WRITTEN REQUEST =
What does the selection say from "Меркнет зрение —" through "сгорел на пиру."? Give the exact wording.

SELECTION =

>> Begin

Слушать нет силы. Плакать нельзя.
В лагере смерти печи остыли.
Крутится песня. Мы победили.
Мама, закутай дочку в простынку.
Пой, балалайка, плакать нельзя.
Иначе строил свою литературную судьбу Арсений Тарковский. Тоже почти полностью ушедший в переводы среднеазиатской поэзии («Ах, восточные переводы, / Как болит от вас голова…») и в 1962-м впервые издавший свой сборник, в 1974-м он выпускает первое «избранное» («Стихотворения»). И прописывает себя в легальном слое культуры — демонстрируя внутреннюю независимость от него. Избранное включает в себя стихи с 1929-го по середину 70-х, и главное читательское ощущение — ничего не избранного, ничего случайного в творчестве Тарковского как бы и не было; каждое стихотворение было заранее написано как итоговое, обособленное от других стихотворений. Поэт вынужденно пребывает внутри времени, внутренне закрывшись от него. Война — это не только и не столько конкретная Вторая мировая, когда приходилось жечь книги («спасибо вам, вы хорошо горели…»), сколько война как таковая, война вообще. Зрение — не зрение свидетеля эпохи, а зрение мудреца, прозревающего сквозь реальность.
Меркнет зрение — сила моя,
Два незримых алмазных копья;
Глохнет слух, полный давнего грома
И дыхания отчего дома;
Жёстких мышц ослабели узлы,
Как на пашне седые волы;
И не светятся больше ночами
Два крыла у меня за плечами.
Я свеча, я сгорел на пиру.
Соберите мой воск поутру,
И подскажет вам эта страница,
Как вам плакать и чем вам гордиться,
Как веселья последнюю треть
Раздарить и легко умереть,
И под сенью случайного крова
Загореться посмертно, как слово.

>> End

RECORDED DATA =
>> Begin

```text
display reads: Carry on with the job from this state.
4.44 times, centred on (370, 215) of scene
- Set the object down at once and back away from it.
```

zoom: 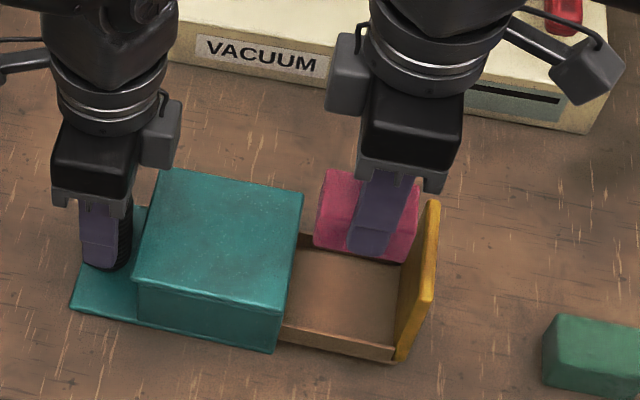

>> End
>> Begin

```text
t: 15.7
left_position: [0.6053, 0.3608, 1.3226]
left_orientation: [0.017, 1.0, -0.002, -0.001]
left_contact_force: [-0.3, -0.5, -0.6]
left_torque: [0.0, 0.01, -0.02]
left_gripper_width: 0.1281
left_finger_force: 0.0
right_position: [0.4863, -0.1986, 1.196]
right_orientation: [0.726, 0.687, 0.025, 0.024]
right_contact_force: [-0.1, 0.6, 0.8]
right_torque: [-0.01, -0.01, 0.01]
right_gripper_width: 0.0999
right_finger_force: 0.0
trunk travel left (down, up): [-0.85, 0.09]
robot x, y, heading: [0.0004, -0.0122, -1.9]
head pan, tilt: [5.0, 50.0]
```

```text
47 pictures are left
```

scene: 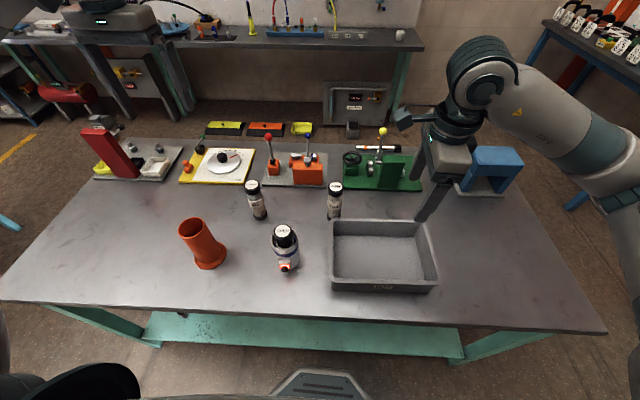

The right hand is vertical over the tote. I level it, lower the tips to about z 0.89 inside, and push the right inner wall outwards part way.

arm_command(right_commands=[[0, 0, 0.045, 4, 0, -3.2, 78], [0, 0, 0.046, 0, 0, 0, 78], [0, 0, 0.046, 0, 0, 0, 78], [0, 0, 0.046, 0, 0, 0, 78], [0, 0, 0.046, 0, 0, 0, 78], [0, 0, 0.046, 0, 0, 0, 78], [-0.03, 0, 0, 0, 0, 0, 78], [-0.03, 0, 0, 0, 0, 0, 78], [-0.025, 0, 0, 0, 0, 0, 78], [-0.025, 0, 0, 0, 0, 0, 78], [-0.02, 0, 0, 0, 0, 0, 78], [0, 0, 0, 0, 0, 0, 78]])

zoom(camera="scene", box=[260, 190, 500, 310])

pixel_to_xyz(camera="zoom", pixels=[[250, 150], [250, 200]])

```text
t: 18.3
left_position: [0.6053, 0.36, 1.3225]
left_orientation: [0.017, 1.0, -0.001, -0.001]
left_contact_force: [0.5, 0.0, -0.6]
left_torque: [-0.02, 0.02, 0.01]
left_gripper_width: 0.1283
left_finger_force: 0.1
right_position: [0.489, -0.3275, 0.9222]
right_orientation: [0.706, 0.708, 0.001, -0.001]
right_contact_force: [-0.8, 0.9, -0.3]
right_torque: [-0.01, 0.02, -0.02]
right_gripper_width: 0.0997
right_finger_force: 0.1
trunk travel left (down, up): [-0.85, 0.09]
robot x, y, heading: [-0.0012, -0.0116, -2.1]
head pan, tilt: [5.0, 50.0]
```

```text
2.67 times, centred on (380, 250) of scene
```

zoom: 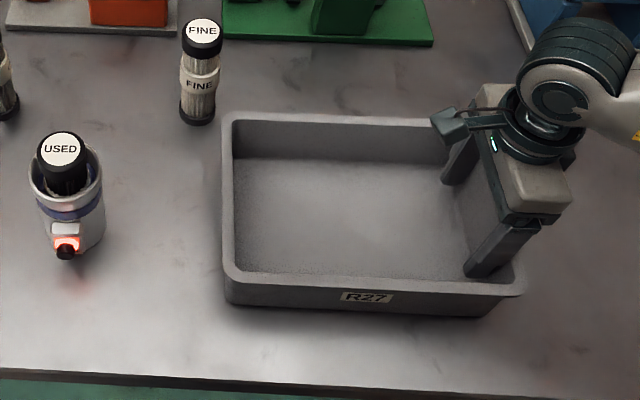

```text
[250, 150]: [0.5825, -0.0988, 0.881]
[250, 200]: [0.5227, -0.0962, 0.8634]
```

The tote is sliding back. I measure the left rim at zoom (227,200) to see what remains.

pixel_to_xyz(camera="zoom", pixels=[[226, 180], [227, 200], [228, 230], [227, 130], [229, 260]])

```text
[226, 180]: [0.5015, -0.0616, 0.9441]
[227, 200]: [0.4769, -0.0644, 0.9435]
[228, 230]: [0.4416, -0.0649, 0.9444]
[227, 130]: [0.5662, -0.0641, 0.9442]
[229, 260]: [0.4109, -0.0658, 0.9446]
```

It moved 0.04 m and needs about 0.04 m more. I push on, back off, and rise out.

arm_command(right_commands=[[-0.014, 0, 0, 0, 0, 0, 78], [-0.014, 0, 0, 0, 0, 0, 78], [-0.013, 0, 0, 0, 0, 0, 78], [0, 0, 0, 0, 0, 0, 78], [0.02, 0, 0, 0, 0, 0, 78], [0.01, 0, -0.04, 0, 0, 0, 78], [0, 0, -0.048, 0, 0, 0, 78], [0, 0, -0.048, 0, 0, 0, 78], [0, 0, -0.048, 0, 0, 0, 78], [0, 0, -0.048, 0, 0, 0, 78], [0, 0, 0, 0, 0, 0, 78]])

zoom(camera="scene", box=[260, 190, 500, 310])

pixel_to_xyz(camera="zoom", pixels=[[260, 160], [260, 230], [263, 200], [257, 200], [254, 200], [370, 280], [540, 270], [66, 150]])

>> End

SOLUTION TO THIS TASK =
Меркнет зрение — сила моя,
Два незримых алмазных копья;
Глохнет слух, полный давнего грома
И дыхания отчего дома;
Жёстких мышц ослабели узлы,
Как на пашне седые волы;
И не светятся больше ночами
Два крыла у меня за плечами.
Я свеча, я сгорел на пиру.